_Exercise directions_. Continue the given passage that opens with "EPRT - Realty".

_Given passage_.
EPRT - Realty Income's Deteriorating Outlook

2023-12-14 08:05:00 ET

Summary

  • Realty Income is acquiring Spirit Realty Capital.
  • Most investors appear to think that this is a good move. I disagree.
  • Realty Income is going down a concerning path. Here's why.

Realty Income ( O ) announced a month ago that it is going to acquire its close peer, Spirit Realty Capital ( SRC ), in a massive $9.3 billion all-stock transaction, resulting in a roughly 15% premium to SRC's latest share price.

I actually called this back in 2018 when I wrote that Realty Income should acquire SRC in an all-stock transaction as it would be immediately accretive to its FFO per share even if it paid a 10-20% premium:

Seeking Alpha

That's exactly what happened.

A lot of articles have already been written about this deal and they typically focus on how it is beneficial to both REITs:

  • Spirit Realty Capital shareholders get a nice bump on day 1 and will be part of Realty Income going forward, which is a superior REIT in many respects. Better balance sheet, better access to capital, better track record, etc. Some investors will argue that the valuation paid for SRC was too low and if this was an all-cash deal I would agree given that they are paying a 7.7% cap rate for assets that are worth closer to a 7% cap. But keep in mind that this is an all-stock deal and so the management is simply betting that they will do better over the long run by merging with Realty Income. I think that it is a good bet because SRC's poor track record would have likely caused it to persistently trade at a discount to peers, limiting its growth prospects.
  • Realty Income , on the other hand, gets to grow its FFO per share by 2.5% on day 1 on a leverage-neutral basis and without having to raise any new external capital. That is simply because O is priced at a premium relative to SRC and they are doing an all-stock deal. Moreover, over time, O may also benefit from another 1-2% of additional accretion from management cost savings and other synergies.

But this analysis is too superficial...

There's much more to this deal and this is why the market reacted negatively to it on the day it was announced:

YCHARTS

Since then, the broader REIT market ( VNQ ) has rallied and O's share price has recovered these losses.

Nonetheless, it is worth investigating this a bit more.

Why didn't the market like this deal?

_Dataset content_.
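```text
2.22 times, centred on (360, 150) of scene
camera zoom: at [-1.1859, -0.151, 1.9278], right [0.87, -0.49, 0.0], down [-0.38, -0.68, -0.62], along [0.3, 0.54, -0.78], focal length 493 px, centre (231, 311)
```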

_Written reply_.
I think that there are three main reasons why the market didn't like the deal:

Reason #1: Dilutive to portfolio quality

This is probably the main reason.

If you have followed SRC for a while, you will likely know that its focus has historically been on higher-yielding properties that are occupied by riskier tenants. As a result of this, the company ran into some major difficulties back in 2017 when its biggest tenant filed for bankruptcy.

Since then, SRC has spun off its troubled assets into a separate REIT and improved the average quality of its portfolio. Even then, its focus has typically been on higher-yielding properties than Realty Income because of its higher cost of capital.

This means that Realty Income is diluting the average quality of its portfolio by acquiring Spirit Realty Capital. I was amused to see Joey Agree, the CEO of Agree Realty ( ADC ), comment that they wouldn't be interested in buying SRC because of this reason:

Seeking Alpha

Reason #2: Realty Income is getting too big for its own good

The second reason why the market likely didn't like the deal is because of its sheer size.

Once the merger is completed, Realty Income will have an enterprise value of approximately $63 billion, which is massive for a net lease REIT.

Realty Income claims that the large size is an advantage as it leads to economies of scale and greater diversification.

But the market is smart enough to recognize that past a certain size, there are also diseconomies of scale as it becomes a lot harder to grow.

The larger you are, the smaller the impact each new acquisition will have, and there are only so many properties for sale at any given time.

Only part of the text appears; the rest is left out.